* **Set problem**: Copy out the listing exactly.

§

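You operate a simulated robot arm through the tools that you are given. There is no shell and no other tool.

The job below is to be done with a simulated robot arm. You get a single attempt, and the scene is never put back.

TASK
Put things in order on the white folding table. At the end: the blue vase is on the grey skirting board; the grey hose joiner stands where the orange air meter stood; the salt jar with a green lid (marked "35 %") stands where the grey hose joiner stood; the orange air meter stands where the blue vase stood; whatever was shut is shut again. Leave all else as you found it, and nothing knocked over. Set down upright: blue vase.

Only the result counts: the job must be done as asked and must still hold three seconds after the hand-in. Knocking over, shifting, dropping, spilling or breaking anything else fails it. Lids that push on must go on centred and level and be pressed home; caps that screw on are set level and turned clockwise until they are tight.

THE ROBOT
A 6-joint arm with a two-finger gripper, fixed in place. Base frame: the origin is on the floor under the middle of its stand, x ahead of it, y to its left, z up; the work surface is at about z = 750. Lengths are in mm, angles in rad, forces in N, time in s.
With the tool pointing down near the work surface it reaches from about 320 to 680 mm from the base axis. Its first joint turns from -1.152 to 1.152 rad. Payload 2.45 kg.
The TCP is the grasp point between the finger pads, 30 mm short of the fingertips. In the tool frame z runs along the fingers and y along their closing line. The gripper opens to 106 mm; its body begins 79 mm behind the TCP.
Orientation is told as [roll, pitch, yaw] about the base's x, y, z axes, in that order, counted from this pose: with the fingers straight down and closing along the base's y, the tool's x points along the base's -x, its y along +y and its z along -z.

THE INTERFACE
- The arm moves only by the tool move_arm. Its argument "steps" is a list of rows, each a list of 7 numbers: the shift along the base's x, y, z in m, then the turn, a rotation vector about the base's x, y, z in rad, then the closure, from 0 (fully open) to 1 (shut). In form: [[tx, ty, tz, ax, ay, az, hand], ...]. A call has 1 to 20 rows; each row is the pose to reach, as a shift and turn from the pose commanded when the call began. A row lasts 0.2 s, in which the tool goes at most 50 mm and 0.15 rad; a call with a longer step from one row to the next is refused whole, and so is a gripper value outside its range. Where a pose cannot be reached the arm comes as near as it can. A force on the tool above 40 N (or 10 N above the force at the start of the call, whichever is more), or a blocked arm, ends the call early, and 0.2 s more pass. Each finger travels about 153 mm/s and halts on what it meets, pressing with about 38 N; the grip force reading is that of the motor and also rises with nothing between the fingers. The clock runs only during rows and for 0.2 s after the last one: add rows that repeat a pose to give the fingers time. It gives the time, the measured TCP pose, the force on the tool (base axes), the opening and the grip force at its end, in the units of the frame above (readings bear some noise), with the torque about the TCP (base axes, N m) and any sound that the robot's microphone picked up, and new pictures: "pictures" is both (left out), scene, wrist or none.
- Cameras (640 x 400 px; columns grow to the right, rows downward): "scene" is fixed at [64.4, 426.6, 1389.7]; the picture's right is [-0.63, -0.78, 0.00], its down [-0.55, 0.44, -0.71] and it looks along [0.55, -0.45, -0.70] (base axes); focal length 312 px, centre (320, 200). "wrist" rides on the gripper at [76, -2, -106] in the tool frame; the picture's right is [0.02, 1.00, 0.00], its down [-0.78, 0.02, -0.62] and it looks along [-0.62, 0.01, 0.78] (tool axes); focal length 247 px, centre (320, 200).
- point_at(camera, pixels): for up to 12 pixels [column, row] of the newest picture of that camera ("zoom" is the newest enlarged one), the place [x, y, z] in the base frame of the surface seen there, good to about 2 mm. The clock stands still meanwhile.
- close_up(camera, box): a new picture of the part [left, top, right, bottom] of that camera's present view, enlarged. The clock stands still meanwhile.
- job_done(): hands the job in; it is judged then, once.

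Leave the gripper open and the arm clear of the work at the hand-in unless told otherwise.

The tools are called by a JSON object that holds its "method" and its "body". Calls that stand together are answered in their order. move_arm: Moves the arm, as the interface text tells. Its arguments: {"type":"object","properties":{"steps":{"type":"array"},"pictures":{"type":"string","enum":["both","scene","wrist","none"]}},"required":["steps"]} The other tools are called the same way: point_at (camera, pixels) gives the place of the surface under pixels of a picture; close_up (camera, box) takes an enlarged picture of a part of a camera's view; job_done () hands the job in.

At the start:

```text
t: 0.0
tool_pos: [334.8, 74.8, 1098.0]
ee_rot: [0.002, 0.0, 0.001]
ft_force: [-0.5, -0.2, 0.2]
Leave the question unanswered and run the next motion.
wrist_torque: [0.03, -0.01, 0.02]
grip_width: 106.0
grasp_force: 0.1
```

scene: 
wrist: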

§

* **Task response**:
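You operate a simulated robot arm through the tools that you are given. There is no shell and no other tool.

The job below is to be done with a simulated robot arm. You get a single attempt, and the scene is never put back.

TASK
Put things in order on the white folding table. At the end: the blue vase is on the grey skirting board; the grey hose joiner stands where the orange air meter stood; the salt jar with a green lid (marked "35 %") stands where the grey hose joiner stood; the orange air meter stands where the blue vase stood; whatever was shut is shut again. Leave all else as you found it, and nothing knocked over. Set down upright: blue vase.

Only the result counts: the job must be done as asked and must still hold three seconds after the hand-in. Knocking over, shifting, dropping, spilling or breaking anything else fails it. Lids that push on must go on centred and level and be pressed home; caps that screw on are set level and turned clockwise until they are tight.

THE ROBOT
A 6-joint arm with a two-finger gripper, fixed in place. Base frame: the origin is on the floor under the middle of its stand, x ahead of it, y to its left, z up; the work surface is at about z = 750. Lengths are in mm, angles in rad, forces in N, time in s.
With the tool pointing down near the work surface it reaches from about 320 to 680 mm from the base axis. Its first joint turns from -1.152 to 1.152 rad. Payload 2.45 kg.
The TCP is the grasp point between the finger pads, 30 mm short of the fingertips. In the tool frame z runs along the fingers and y along their closing line. The gripper opens to 106 mm; its body begins 79 mm behind the TCP.
Orientation is told as [roll, pitch, yaw] about the base's x, y, z axes, in that order, counted from this pose: with the fingers straight down and closing along the base's y, the tool's x points along the base's -x, its y along +y and its z along -z.

THE INTERFACE
- The arm moves only by the tool move_arm. Its argument "steps" is a list of rows, each a list of 7 numbers: the shift along the base's x, y, z in m, then the turn, a rotation vector about the base's x, y, z in rad, then the closure, from 0 (fully open) to 1 (shut). In form: [[tx, ty, tz, ax, ay, az, hand], ...]. A call has 1 to 20 rows; each row is the pose to reach, as a shift and turn from the pose commanded when the call began. A row lasts 0.2 s, in which the tool goes at most 50 mm and 0.15 rad; a call with a longer step from one row to the next is refused whole, and so is a gripper value outside its range. Where a pose cannot be reached the arm comes as near as it can. A force on the tool above 40 N (or 10 N above the force at the start of the call, whichever is more), or a blocked arm, ends the call early, and 0.2 s more pass. Each finger travels about 153 mm/s and halts on what it meets, pressing with about 38 N; the grip force reading is that of the motor and also rises with nothing between the fingers. The clock runs only during rows and for 0.2 s after the last one: add rows that repeat a pose to give the fingers time. It gives the time, the measured TCP pose, the force on the tool (base axes), the opening and the grip force at its end, in the units of the frame above (readings bear some noise), with the torque about the TCP (base axes, N m) and any sound that the robot's microphone picked up, and new pictures: "pictures" is both (left out), scene, wrist or none.
- Cameras (640 x 400 px; columns grow to the right, rows downward): "scene" is fixed at [64.4, 426.6, 1389.7]; the picture's right is [-0.63, -0.78, 0.00], its down [-0.55, 0.44, -0.71] and it looks along [0.55, -0.45, -0.70] (base axes); focal length 312 px, centre (320, 200). "wrist" rides on the gripper at [76, -2, -106] in the tool frame; the picture's right is [0.02, 1.00, 0.00], its down [-0.78, 0.02, -0.62] and it looks along [-0.62, 0.01, 0.78] (tool axes); focal length 247 px, centre (320, 200).
- point_at(camera, pixels): for up to 12 pixels [column, row] of the newest picture of that camera ("zoom" is the newest enlarged one), the place [x, y, z] in the base frame of the surface seen there, good to about 2 mm. The clock stands still meanwhile.
- close_up(camera, box): a new picture of the part [left, top, right, bottom] of that camera's present view, enlarged. The clock stands still meanwhile.
- job_done(): hands the job in; it is judged then, once.

Leave the gripper open and the arm clear of the work at the hand-in unless told otherwise.

The tools are called by a JSON object that holds its "method" and its "body". Calls that stand together are answered in their order. move_arm: Moves the arm, as the interface text tells. Its arguments: {"type":"object","properties":{"steps":{"type":"array"},"pictures":{"type":"string","enum":["both","scene","wrist","none"]}},"required":["steps"]} The other tools are called the same way: point_at (camera, pixels) gives the place of the surface under pixels of a picture; close_up (camera, box) takes an enlarged picture of a part of a camera's view; job_done () hands the job in.

At the start:

```text
t: 0.0
tool_pos: [334.8, 74.8, 1098.0]
ee_rot: [0.002, 0.0, 0.001]
ft_force: [-0.5, -0.2, 0.2]
Leave the question unanswered and run the next motion.
wrist_torque: [0.03, -0.01, 0.02]
grip_width: 106.0
grasp_force: 0.1
```

scene: 
wrist: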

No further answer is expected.